The presence of MDR E. coli-carrying bla CTX-M-2, bla CTX-M-8 and/or bla CMY-2 in chicken meat produced in Brazil has been recently reported (Dhanji et al. 2010, Egervärn et al. 2014, Ferreira et al. 2014); nevertheless, the present paper is the first to describe bla CTX-M-15 in E. coli from food or food-producing animals in South America.

Interestingly, organic chicken carcasses evaluated in our study showed the greatest diversity of bla genes (brand IV in Table). The single isolate presenting bla CTX-M-15 and the two isolates simultaneously harbouring bla CTX-M-type and bla CMY-2 were from this brand. Organic chicken meat contaminated with ESBL-producing bacteria has also been described in Germany and The Netherlands (Kola et al. 2012, Stuart et al. 2012). Possible sources of resistance genes in this setting are the introduction of one-day-old chicken already colonised with ESBL-producing organisms and the presence of such strains in the environment, as observed in fattening farms in Europe (MARAN 2009, Laube et al. 2013). In fact, considering the historical use of antimicrobials in commercial chicken production, the high rates of resistance observed in Enterobacteriaceae clinical isolates in this country and the existence of these genes in the environment, it is likely that these two possible sources exist in organic farms in Brazil (MAPA 2009, Gales et al. 2012, Picão et al. 2013).

Isolates carrying bla CTX-M-2 or bla CMY-2 genes tended to accumulate resistance to a greater number of non-β-lactam antimicrobials (up to 5 or 4, respectively) than did those carrying bla CTX-M-8 genes (maximum 2). This tendency was independent of brand or phylogenetic group, suggesting that this multidrug-resistance phenotype is related to the genetic environment of these determinants, which will be investigated further.

The presence of ESBL and pAmpC-encoding genes in less pathogenic phylogenetic lineages could imply that they pose a minor risk to human health. However, in the present study, β-lactamase genes bla CMY-2, bla CTX-M-8 and bla CTX-M-15 of E. coli belonging to phylogenetic groups A and D, A and B1 and B1, respectively, were easily transferred in vitro. This indicates that conjugation in the human gut with the transfer of bla CTX-M or bla CMY-2 genes to more pathogenic B2 strains can occur, enabling the establishment of bacterial reservoirs of resistance genes in the human population.

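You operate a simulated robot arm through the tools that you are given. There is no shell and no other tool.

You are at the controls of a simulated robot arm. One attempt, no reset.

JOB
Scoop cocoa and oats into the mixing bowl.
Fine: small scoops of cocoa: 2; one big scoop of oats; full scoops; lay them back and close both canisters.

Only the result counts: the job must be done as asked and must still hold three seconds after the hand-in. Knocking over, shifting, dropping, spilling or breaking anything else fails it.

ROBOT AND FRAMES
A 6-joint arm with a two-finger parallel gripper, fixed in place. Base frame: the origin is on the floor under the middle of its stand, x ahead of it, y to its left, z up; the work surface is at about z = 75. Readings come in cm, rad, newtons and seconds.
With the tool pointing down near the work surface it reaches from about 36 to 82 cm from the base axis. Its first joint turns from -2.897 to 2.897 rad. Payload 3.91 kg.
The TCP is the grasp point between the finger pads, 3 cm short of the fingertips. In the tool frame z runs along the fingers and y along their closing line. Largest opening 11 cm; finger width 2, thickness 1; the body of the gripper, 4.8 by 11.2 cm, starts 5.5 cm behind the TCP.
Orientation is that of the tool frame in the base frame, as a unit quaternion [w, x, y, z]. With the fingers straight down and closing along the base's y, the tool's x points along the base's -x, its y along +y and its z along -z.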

In contrast to other β-lactamase genes, the transference of bla CTX-M-2 was not achieved, even when testing isolates from brands with different production systems and commercial profiles. These results are in accordance with a study performed with E. coli obtained from two Brazilian farms (Ferreira et al. 2014) and suggest that the chromosomal location of bla CTX-M-2 may be shared among many isolates from Brazilian chicken meat. However, further experiments are needed to confirm the genetics of this resistance determinant in our collection as well as the replicon typing of described self-transmissible plasmids carrying bla CTX-M-8, bla CTX-M-15 and bla CMY-2.

The small number of chicken carcasses analysed is a limitation of this study. However, even with this small study sample, a great diversity of E. coli isolates carrying bla CTX-M-types and bla CMY-2 genes and showing a variety of resistance profiles to non-β-lactam antimicrobials was detected. The distribution of these microorganisms in different brands, phylogenetic groups and ERIC types supports their non-clonal nature and raises concerns about the high frequency of these antimicrobial resistance determinants in the Brazilian and international food chains.